PEM Fuel Cell Electrodes Surface Defects Impact on the System Performance

Fuel cell system manufacturing process is not a defect-free process, therefore, the impact o typical defects in the electrodes (i.e. Gas Diffusion Layer (GDL)) surface has to be taken into consideration when the fuel cell system is being designed.

To assess the impact of the defect on the performance, two approaches were taken into consideration. Initially, the fuel cell system was simulated using a unidimensional (1D) dynamic model which took into consideration mass transfer, heat transfer and electrochemical phenomena, and a tridimensional (3D) multiphysics computational fluid dynamics (CFD) model which includes the fluids dynamic in the channels and porous media (electrodes) of the fuel cell system.
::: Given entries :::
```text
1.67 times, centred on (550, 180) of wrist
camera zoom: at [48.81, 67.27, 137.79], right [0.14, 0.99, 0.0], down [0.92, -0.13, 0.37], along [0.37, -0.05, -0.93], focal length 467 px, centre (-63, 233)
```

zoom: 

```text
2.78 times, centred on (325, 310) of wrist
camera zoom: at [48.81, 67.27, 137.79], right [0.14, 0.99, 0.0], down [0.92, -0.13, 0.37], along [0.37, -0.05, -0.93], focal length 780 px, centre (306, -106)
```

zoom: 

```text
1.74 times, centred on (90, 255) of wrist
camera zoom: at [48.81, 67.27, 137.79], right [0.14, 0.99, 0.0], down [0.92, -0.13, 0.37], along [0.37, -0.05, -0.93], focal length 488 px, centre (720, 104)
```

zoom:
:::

The first one was simulated using Matlab® and Simulink to measure possible variations in the system dynamic response, and therefore, its dynamic parameters.  A design of experiment (DOE) approach was proposed to assess the fuel cell physical relevance in the dynamic response model and the results are presented as regressions of the relevant factors.

The second one was used to investigate the impact of the GDL morphology variation in specific locations where its porosity was changed to simulate a blockage or the presence of catalyst uniformities in the catalyst layer (CL) on the internal dynamic variables hard to measure like the current distribution in the Nafion membrane and the pressure in the channels and the electrodes. The second approach was experimental, using a 5 sq.cm PEM fuel cell, the impact of the GDL porosity on the fuel cell system was studied. Also, the system response under different load changes was investigated. After that, experimental results are presented to give a better insight into the phenomena analyzed, mainly on the dynamic system response.

Cracks and catalyst clusters were the main defects analyzed, both of them were observed in new membranes assemblies. To control the defects, new membranes assemblies were tested, and after that, defects were induced using Nafion solution and catalyst powder to emulate the presence of catalyst clusters. For the cracks, some fibers in the GDL cloth were cut to emulate the defect. Membranes now with defects were tested again to compare its performance and detect any performance loss due to the physical changes in the electrodes.

Results indicate a strong correlation between the porosity and the supply air pressure and the system time constants. Also, the impact of the defects was evidenced in the dynamic system response, after step changes in the operating conditions.